God and the Art of Lawn Mower Maintenance

mowingSummer in Houston can border on unbearable.  As a friend of mine once said, “It’s like living on the surface of the sun…under water.”  One result is that mowing one’s lawn becomes a dreaded ordeal to be avoided at all costs.  One additional obstacle for me has been the lawn mower itself: slow to start, running rough, and in general disagreeable all summer.  I initially thought it was aping the attitude of its owner like a pet.  But I became convinced that the lawn mower was on its last leg and would need to be replaced.  As I wheeled the machine out of the garage, hoping it would fire up a few more times and get me through this one more summer, allowing me in the off-season to find a lawn mower sale, or…dream beyond dreams…strike it rich and be able to pay a professional to mow for me, I realized I was out of gas.  Frustrated at the further complication of an additional errand tacked on to an already unendurable task, I lugged myself down to the corner station gas can in hand. Upon return and refill, I cranked the mower and to my astonishment the mower roared to life quick and loud and strong.  The rest of the chore proceeded as expected, but I achieved it in a much better mood realizing that the machine had not been the problem; I had been running it on bad gas.

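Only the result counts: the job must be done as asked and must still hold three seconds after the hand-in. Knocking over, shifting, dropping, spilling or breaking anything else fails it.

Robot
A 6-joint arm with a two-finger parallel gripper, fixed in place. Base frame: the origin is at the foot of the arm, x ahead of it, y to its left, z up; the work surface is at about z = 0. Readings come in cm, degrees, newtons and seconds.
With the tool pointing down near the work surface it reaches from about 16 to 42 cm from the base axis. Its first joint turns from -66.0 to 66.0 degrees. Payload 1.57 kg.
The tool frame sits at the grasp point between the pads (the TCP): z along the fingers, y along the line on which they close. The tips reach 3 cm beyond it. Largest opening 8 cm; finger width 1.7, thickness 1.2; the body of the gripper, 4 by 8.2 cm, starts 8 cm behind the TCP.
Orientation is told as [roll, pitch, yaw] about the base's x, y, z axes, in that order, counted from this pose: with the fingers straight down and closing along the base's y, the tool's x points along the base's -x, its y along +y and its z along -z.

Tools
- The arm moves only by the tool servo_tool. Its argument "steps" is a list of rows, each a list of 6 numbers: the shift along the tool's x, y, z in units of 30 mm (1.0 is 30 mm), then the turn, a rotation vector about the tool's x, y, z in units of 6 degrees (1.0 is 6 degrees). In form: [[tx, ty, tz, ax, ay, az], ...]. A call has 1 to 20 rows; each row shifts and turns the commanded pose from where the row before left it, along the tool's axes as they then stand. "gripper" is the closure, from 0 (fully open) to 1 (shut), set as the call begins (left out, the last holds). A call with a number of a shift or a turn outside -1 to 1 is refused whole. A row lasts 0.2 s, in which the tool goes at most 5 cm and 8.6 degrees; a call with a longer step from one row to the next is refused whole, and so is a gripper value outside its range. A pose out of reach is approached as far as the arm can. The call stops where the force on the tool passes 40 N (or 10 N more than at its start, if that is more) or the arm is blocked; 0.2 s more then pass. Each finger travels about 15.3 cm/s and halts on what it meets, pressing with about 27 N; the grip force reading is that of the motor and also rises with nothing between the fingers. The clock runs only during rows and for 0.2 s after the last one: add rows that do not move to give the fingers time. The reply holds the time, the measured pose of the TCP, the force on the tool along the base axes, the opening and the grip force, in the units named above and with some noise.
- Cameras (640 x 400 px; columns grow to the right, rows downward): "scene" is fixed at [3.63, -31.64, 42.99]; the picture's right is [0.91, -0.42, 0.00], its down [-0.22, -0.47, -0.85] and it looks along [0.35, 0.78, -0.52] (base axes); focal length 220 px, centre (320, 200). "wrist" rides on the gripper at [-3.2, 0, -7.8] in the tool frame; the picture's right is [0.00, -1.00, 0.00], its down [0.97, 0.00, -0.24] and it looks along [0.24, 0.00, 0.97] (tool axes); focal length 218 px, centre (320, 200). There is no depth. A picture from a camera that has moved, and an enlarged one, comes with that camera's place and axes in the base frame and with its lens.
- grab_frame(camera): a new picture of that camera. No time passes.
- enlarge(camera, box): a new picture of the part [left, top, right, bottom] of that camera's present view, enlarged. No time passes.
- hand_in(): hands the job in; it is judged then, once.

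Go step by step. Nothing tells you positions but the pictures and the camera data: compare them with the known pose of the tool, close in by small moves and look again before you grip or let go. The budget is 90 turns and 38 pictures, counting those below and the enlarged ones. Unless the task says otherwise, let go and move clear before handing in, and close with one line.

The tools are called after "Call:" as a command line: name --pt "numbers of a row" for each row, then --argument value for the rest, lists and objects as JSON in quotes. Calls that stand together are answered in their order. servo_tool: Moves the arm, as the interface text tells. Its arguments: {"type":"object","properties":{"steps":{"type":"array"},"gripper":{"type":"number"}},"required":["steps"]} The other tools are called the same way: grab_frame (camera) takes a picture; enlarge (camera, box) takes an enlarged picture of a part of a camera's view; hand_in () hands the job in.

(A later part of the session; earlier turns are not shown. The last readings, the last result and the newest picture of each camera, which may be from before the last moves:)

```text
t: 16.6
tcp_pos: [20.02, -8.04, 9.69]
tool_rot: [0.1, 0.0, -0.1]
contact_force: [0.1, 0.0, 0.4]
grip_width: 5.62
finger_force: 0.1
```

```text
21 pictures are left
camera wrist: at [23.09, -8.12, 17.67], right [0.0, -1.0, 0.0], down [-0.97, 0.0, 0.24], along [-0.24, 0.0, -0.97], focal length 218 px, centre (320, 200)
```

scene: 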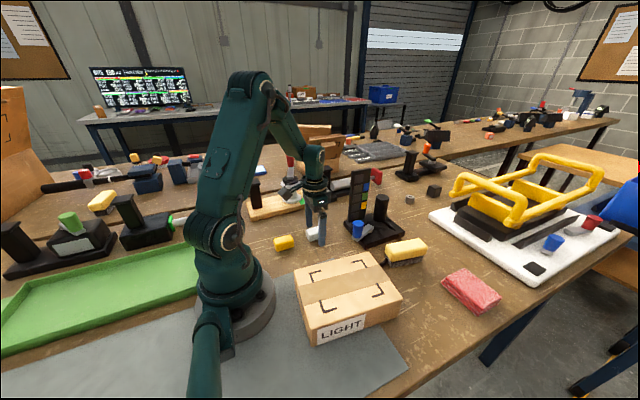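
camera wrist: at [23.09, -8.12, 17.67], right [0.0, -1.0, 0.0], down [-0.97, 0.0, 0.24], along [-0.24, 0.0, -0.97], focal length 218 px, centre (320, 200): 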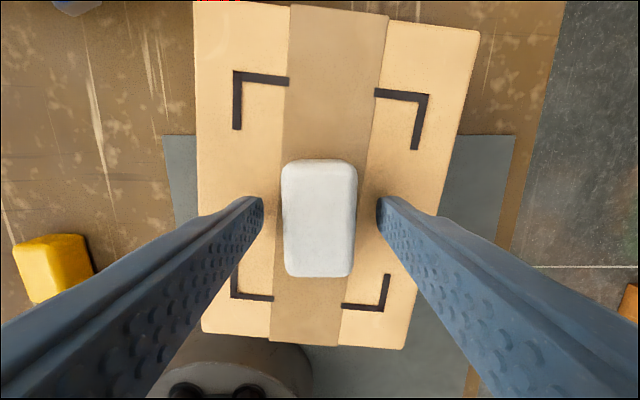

 This experience has been for me a power parable of what we as humans do with our own lives, what I myself have been trying to do with my life.  I, like my mower, felt broken down and exhausted.  I seemed sometimes barely able to limp through an ordinary day before collapsing on the couch.  I woke up each morning and discovered my motor didn’t start like it used to.  I think we all experience this.  Our lives take longer to get going and don’t seem to run as strong.  Some may sink into depression thinking their best or happier days are behind them. Others may strive harder hoping to overcome the entropy of their lives, before sinking inevitably into frustration, exhaustion, or despair.  We embrace the newest fad, strategy, diet, or blog looking for the insight, encouragement, or energy to keep going.  Then after it runs its course for a little while, we stumble on to the next one.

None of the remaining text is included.